54. As stated earlier I had occasion to deal with the same issue in W.P.No.4884 to 4887 of 202 dated 21.3.2002 (ANAIMALAI ESTATE WORKERS UNION & ORS v. PLANTERS' ASSOCIATION OF TAMIL NADU & ORS.) and I have held as above. I have also held that this Court may not be willing to exercise its power if the graveness of the violations of the provisions of the Industrial Disputes Act relates only to a single individual or a small group of individuals, but will have to issue a writ if the situation relates to a large mass of workers involving monstrosity, public interest, public tranquility or law and order problem. There can be no comparison (analogy illustrated by Mr.Somayaji) with violation of the provisions of the Tamil Nadu Buildings (Lease and Rent Control) Act as between landlord and his tenant which is purely in the field of private-law. Even in the context of the Industrial Disputes Act I have already held that it would depend on the nature of violation and gravity of the situation if it involves large number of employees.
W.P.No.20270 OF 2002
55. In this case, the dismissal of one Ramachandra Reddy, Secretary of the M.R.F. Union is questioned. The grievance of the petitioner Union is that he has been victimised only because he has taken part and addressed the meeting at Pondicherry to support the workers in forming the Trade Union (Sangam) at Pondicherry. He was dismissed without any enquiry and without any show-cause notice. It is further contended that the employee is accorded and entitled to the benefit of duty off as an office bearer which has been in vogue for 30 years and therefore, he cannot be accused of absenteeism. According to Mr.V.Prakash, the dismissal was not on account of absenteeism as it was sought to be made out by the management but really an act of victimisation. Standing Order 14(c) requires that no order of discharge or dismissal shall be passed except after holding an enquiry and the delinquent shall be afforded reasonable opportunity. Therefore, according to learned counsel the action of the respondents amounted to gross violation of principles of natural justice and was also a monstrous one. It is further contended that after the introduction of Section 2(ra) in Industrial Disputes Act, it would amount to an unfair labour practice as enlisted under Schedule V read with Section 25T and 25U and it was not open to the management to dispense with the enquiry.

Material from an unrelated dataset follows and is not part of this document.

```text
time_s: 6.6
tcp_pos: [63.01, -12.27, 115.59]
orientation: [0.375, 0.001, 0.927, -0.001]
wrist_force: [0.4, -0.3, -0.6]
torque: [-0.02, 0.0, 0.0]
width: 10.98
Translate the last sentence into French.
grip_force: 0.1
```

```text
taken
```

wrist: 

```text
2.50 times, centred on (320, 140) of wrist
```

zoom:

56. Per contra, Mr. A.L.Somayaji, learned Senior Counsel contends that the there is absolutely no basis for the allegation of victimisation. He would refer to the list of dates and periods during which the delinquent was absent from duty unauthorisedly and such gross violation of attendance was actionable and cannot be justified only on the ground that he happened to be an Office-bearer. Being an office-bearer does not dispense with normal obligations of an employee, nor could it provide an immunity to him to come and go as he likes. He would further contend that it is settled proposition of law that it is open to the management to justify before the Labour Court, the dismissal of a workman even without enquiry, if a dispute is raised by the worker. Such a right of the management cannot be taken away by the delinquent by approaching this Court directly under Article 226 of the Constitution of India. In support of the above contention reliance is placed on some of the judgments of the Supreme Court which I would deal with below. Learned Senior Counsel further contends that the Labour Court would be the appropriate forum where both sides would be free to let in evidence and in a writ petition it will not be possible to do so.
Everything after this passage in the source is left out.